Henin propelled herself to the top by seeing herself as the downtrodden one, and for her, that explained everything. In response to the accusation that she faked injury in the 2003 San Diego final, she said, “I think some players don’t like the fact that a player of my stature–less imposing than theirs–is strong and capable of tirelessly running around the court.”
* * *
Her retirement was as puzzling as some of her remarks. Ahead of the 2008 French Open, Henin said goodbye, leaving the game behind when she held the number one ranking and skipping her chance to win Roland Garros for the fifth time.
This time, no one could blame her. She had racked up seven major titles and 117 weeks at the top of the ranking table. Sharapova understood: “If I’m 25 and I’d won [seven] Grand Slams, I’d call it quits too.”

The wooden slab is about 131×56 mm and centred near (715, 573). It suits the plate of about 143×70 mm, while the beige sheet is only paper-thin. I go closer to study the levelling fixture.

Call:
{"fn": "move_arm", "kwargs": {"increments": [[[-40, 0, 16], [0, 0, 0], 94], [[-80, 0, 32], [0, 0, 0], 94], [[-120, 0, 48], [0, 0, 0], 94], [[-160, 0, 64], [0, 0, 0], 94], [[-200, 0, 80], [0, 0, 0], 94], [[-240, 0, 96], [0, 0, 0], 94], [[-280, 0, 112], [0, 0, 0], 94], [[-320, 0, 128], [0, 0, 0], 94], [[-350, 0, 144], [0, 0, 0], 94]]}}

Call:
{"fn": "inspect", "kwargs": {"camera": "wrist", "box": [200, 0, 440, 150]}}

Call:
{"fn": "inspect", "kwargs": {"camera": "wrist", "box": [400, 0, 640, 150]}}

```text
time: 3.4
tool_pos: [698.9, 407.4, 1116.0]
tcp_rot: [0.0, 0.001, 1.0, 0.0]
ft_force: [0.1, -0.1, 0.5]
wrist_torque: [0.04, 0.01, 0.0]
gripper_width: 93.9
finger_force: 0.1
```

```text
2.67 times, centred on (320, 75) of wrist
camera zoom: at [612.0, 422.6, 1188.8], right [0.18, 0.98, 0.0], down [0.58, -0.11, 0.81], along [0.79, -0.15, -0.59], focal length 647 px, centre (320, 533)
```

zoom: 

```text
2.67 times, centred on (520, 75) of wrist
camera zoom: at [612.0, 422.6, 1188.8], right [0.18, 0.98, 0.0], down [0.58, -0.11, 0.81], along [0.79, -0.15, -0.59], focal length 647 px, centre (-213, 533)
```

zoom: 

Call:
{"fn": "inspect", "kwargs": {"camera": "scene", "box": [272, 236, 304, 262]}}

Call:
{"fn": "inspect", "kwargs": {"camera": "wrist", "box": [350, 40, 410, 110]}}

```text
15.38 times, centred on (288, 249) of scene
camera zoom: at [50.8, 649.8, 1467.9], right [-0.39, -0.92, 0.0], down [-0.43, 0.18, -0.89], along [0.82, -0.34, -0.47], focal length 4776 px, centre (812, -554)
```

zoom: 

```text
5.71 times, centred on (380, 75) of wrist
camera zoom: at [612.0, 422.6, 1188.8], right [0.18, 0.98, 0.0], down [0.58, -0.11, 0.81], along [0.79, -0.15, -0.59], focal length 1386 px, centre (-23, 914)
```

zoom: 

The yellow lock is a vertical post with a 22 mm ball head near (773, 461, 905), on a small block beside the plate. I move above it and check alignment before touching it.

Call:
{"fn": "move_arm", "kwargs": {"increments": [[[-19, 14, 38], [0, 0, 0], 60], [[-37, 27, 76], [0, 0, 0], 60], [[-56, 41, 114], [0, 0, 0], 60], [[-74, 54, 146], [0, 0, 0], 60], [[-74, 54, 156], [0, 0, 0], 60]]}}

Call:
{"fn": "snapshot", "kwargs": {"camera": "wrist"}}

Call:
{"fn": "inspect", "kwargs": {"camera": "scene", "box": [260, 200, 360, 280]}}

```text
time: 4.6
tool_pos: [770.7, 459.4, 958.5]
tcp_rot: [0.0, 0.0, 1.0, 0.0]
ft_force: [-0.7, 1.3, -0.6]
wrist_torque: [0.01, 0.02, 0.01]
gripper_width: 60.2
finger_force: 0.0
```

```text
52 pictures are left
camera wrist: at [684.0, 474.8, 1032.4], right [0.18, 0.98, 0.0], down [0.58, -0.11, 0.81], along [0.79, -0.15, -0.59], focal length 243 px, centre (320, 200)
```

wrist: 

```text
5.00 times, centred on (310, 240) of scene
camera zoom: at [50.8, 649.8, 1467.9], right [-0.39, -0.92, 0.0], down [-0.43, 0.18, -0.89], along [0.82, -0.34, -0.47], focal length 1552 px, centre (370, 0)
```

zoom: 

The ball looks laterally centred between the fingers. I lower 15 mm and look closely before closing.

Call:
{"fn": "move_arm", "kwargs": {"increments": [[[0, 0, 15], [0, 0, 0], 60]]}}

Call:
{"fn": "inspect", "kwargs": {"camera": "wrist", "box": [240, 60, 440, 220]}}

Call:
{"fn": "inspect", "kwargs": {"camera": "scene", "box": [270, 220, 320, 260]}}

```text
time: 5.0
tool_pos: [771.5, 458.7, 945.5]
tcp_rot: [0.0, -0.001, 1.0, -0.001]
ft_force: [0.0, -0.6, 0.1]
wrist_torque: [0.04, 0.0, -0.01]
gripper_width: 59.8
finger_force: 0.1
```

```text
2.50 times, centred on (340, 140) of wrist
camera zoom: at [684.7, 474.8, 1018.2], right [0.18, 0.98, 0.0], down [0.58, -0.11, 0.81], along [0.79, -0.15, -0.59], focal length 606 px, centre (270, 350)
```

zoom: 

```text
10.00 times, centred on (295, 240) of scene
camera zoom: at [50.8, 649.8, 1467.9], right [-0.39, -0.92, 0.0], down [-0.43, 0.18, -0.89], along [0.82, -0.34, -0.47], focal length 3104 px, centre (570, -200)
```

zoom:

The retirement didn’t stick. Some combination of seeing Clijsters make a triumphant return to the tour and watching Roger Federer win the French to secure his career Grand Slam convinced Justine to give it another go. If Federer did it, maybe she could win Wimbledon and complete her own set.
Henin said of her first time around, to the dropped jaws of the entire tennis world, “Maybe I didn’t fight enough.”
The woman who re-joined the tour in 2010 was mellower, more reflective. “Justine Zen-in,” ventured Jon Wertheim. Her game was as potent as ever. She nearly upset Clijsters in her first tournament back, then beat Elena Dementieva in a nearly three-hour second-rounder at the Australian Open. She reached the final there, where Serena Williams finally stopped her.
Her Wimbledon dream didn’t pan out. She drew Clijsters again in the fourth round, then injured her elbow after winning the first set. There was no faking this time. Henin fractured a ligament and sat out the rest of the season, effectively ending her comeback. She played her last event at the Australian the following year.
Back in 2007, when Justine won her third straight French Open, an interviewer asked her to suggest a nickname. “Queen of Clay is good,” she said. In the sense that she would’ve happily fought her way to the top with violence and palace intrigue–sure, it fits. A benevolent monarch she was not.